Tras las arduas campañas de los precandidatos, tras los últimos y penúltimos vaivenes del aparato partidario para completar la fórmula ideal, la reciente convención del Partido Demócrata norteamericano aportó algunas curiosas referencias sobre la proyección social de, esas ceremonias, tal como son entendidas y codificadas por las estructuras del que hacer político en ese país tan inmenso como desconcertante. Enfrentado a sondeos de opinión que colocaban insistentemente al presidente Reagan con una amplia ventaja, el partido de los Kennedy ha tenido que aguzar su imaginación para tratar de conquistar todos los votos posibles, sin menospreciar (al menos por esta vez) a negros, mujeres, ricans, chicanos e hispanos en general. Era imprescindible pulir y afinar la capacidad de seducción política; es de presumir que de esa compleja tarea se habrá ocupado todo un equipo de expertos en masificación, psicólogos sociales y ordenadores japoneses.Como es obvio, Reagan cuenta con el firme apoyo de los sectores ligados a las industrias militares (cuyos períodos de máximo esplendor siempre han coincidido con la guerra fría), de las grandes multinacionales (pero no todas), de un amplio sector de clase media que es más sensible a la recuperación económica interna que al monstruoso déficit del presupuesto, de la económicamente poderosa comunidad judía, de la colonia cubana anticastrista de Miami y su acuciante lobby, de la no despreciable zona de influencia de la John Birch, Society y el Ku-Klux-Klan, así como de los rescoldos del macartismo, y, sobre todo, de esas nutridas capas del pueblo norteamericano que son particularmente sensibles al estilo autoritario, pedante, torquemádico, autosuficiente y temerariamente belicista del presidente/ candidato.

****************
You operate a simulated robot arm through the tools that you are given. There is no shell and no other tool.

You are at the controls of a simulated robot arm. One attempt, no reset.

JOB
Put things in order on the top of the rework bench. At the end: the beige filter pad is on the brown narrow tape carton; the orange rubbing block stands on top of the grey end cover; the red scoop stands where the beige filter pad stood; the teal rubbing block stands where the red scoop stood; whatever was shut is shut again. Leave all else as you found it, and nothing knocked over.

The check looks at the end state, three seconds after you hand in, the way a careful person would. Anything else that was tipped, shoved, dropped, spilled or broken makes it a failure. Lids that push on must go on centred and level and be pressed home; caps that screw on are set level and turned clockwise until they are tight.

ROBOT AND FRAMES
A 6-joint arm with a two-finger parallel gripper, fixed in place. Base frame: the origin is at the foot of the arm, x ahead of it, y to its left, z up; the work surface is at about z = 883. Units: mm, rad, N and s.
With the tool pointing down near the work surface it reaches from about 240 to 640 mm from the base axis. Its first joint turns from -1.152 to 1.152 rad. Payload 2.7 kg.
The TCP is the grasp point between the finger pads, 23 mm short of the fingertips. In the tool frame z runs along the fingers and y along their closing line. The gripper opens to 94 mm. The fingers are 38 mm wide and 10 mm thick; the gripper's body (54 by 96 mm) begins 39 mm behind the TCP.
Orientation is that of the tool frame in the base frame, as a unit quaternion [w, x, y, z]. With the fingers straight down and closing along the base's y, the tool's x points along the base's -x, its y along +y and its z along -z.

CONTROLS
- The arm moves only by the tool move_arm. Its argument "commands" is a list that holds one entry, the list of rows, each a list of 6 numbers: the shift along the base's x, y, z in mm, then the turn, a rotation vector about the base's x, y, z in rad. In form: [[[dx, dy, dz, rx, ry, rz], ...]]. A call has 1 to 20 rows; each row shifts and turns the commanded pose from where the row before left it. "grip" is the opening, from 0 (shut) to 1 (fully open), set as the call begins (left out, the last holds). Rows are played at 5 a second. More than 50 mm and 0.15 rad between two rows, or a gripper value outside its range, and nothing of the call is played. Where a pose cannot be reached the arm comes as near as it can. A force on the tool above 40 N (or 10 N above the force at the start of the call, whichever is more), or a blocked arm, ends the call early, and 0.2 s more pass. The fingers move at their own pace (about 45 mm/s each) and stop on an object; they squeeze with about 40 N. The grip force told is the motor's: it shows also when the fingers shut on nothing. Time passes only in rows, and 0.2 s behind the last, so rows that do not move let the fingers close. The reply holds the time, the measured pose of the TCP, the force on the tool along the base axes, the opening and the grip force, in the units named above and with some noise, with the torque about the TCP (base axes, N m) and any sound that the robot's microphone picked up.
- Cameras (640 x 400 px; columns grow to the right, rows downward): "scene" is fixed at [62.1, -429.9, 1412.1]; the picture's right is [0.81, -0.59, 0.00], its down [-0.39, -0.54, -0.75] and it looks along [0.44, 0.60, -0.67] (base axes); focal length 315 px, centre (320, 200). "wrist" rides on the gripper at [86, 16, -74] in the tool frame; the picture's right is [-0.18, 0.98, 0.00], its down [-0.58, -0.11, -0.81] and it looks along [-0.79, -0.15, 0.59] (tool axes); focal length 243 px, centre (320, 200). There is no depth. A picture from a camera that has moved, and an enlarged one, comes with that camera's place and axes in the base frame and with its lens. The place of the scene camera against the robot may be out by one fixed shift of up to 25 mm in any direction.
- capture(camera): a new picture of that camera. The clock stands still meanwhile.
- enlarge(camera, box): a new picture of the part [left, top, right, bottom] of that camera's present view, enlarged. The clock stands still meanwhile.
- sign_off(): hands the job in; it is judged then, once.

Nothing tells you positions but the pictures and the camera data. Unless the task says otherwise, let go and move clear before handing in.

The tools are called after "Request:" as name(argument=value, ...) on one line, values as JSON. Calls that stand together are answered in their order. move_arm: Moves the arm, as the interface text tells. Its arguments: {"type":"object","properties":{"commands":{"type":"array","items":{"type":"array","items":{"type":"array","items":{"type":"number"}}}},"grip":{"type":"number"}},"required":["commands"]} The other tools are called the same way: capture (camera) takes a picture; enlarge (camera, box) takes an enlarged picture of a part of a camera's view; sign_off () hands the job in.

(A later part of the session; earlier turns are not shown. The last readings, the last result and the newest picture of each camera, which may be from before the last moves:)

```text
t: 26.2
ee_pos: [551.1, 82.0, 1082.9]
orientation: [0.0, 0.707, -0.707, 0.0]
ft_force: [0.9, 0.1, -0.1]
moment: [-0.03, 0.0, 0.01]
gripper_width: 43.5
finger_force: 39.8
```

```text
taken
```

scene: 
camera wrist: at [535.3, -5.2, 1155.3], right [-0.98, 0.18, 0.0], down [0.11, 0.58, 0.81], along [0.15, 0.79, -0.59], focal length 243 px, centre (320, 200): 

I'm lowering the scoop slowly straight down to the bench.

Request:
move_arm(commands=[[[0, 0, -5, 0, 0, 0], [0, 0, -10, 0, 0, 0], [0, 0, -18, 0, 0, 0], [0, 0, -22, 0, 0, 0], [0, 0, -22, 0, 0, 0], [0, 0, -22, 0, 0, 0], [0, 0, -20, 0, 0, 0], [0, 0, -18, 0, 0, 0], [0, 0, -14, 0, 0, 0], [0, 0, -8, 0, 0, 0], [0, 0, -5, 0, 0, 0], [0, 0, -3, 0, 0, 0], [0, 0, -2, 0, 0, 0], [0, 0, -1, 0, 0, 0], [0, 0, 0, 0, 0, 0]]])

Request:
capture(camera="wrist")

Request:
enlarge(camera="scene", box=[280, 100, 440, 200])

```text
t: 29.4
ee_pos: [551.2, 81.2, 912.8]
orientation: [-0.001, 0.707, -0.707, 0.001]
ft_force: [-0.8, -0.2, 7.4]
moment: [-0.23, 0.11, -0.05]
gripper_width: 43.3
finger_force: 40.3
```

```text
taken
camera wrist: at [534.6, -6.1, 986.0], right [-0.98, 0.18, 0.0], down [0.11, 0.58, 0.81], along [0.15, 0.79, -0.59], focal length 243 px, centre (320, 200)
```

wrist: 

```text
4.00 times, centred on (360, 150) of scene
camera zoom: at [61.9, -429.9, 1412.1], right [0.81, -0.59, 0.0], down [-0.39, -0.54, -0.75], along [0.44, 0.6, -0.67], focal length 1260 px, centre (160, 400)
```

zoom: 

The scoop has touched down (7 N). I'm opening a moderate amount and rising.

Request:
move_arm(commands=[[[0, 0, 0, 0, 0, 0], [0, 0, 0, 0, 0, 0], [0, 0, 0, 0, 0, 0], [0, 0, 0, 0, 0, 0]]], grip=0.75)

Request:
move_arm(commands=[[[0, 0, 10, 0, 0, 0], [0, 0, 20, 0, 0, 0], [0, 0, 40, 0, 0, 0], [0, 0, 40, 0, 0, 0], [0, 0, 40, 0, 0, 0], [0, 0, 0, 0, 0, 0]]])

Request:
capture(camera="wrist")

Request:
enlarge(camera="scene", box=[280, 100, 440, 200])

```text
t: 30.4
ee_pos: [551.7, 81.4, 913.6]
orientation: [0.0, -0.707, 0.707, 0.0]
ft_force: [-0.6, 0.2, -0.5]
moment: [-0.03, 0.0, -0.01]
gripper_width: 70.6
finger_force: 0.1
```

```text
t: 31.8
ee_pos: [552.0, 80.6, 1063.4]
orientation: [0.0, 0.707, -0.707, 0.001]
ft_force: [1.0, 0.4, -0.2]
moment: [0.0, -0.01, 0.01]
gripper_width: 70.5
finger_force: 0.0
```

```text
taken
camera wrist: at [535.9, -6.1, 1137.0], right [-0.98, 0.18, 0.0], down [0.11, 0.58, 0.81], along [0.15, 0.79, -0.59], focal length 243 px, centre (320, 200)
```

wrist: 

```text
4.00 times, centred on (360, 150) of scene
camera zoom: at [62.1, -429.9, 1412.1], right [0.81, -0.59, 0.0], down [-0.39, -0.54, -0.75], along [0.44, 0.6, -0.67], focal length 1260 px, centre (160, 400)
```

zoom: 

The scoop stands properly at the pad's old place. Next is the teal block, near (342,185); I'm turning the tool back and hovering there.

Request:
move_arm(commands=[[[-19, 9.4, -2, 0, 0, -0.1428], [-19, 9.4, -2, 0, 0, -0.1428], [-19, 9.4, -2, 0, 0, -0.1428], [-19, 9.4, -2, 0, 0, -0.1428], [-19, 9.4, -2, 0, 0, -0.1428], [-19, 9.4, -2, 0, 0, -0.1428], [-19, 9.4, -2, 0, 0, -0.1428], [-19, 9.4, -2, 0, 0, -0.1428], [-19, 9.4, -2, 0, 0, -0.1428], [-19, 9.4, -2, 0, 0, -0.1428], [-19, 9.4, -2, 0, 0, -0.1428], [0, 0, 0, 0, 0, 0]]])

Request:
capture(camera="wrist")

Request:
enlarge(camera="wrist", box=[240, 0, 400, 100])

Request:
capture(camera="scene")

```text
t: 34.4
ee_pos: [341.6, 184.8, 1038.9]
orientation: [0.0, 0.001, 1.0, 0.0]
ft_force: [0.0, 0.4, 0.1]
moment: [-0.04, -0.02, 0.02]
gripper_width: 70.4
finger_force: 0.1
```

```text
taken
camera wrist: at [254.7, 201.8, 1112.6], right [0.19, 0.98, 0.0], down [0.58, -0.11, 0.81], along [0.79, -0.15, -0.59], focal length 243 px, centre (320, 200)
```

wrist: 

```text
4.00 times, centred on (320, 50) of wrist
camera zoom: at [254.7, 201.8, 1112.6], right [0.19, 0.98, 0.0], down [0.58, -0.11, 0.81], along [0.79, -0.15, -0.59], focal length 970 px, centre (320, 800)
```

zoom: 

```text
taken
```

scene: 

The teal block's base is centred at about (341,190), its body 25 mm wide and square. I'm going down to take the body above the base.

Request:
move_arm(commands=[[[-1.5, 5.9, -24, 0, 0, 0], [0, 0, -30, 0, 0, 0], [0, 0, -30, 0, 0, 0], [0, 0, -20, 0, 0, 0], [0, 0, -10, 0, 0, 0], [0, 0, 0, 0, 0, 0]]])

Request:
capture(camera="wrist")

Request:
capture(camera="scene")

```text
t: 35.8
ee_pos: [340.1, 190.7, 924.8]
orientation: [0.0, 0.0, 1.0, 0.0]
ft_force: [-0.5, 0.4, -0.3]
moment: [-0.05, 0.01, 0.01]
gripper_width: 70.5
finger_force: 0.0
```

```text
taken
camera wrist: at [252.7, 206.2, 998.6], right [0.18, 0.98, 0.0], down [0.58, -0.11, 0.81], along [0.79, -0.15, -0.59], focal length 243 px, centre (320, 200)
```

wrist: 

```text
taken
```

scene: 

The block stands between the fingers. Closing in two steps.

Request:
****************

Teniendo en cuenta esa amplia gama de fervores, la tecnocracia demócrata planificó todo lo planificable. El hecho de que el reverendo Jesse Jackson, pese a la admitida imposibilidad final de su nominación, se mantuviera en la lid hasta la convención de San Francisco se debe en buena parte a su innegable carisma y a su formidable capacidad oratoria, pero también a que en esta ocasión el partido precisaba inexorablemente el voto de la población de color y, enganchado a ese carro, el de los ricans, el de los chicanos y el de otros sectores marginados. Por otra parte, la meditada designación de Geraldine Ferraro apunta a tres sectores. El más obvio, las mujeres, capitalizando así la indignación de las feministas ante el insólito machismo presupuestario del presidente Reagan. No es descartable que el apellido Ferraro convoque a la gran familia italoamericana y obtenga además la subliminal pero soberana aquiescencia de la rama estadounidense de la Mafia. Por último, Geraldine Ferraro defiende la posibilidad del aborto (punto a favor ante las feministas), pero confiese cautamente que en lo personal no es partidaria del mismo (baza fundamental ante los católicos). No olvidar que la candidata ha hecho contundentes declaraciones a favor de Israel y contra los árabes, con lo cual cumple la doble función de desautorizar el alarido fanático de los musulmanes negros de Estados Unidos y de competir con Reagan en la obtención del voto judío. En lo religioso se ha presionado, como era previsible, para que la amplitud de Dios no tenga motivos de queja: Mondale es protestante, hijo de pastor metodista, en tanto que su compañera de fórmula es católica practicante.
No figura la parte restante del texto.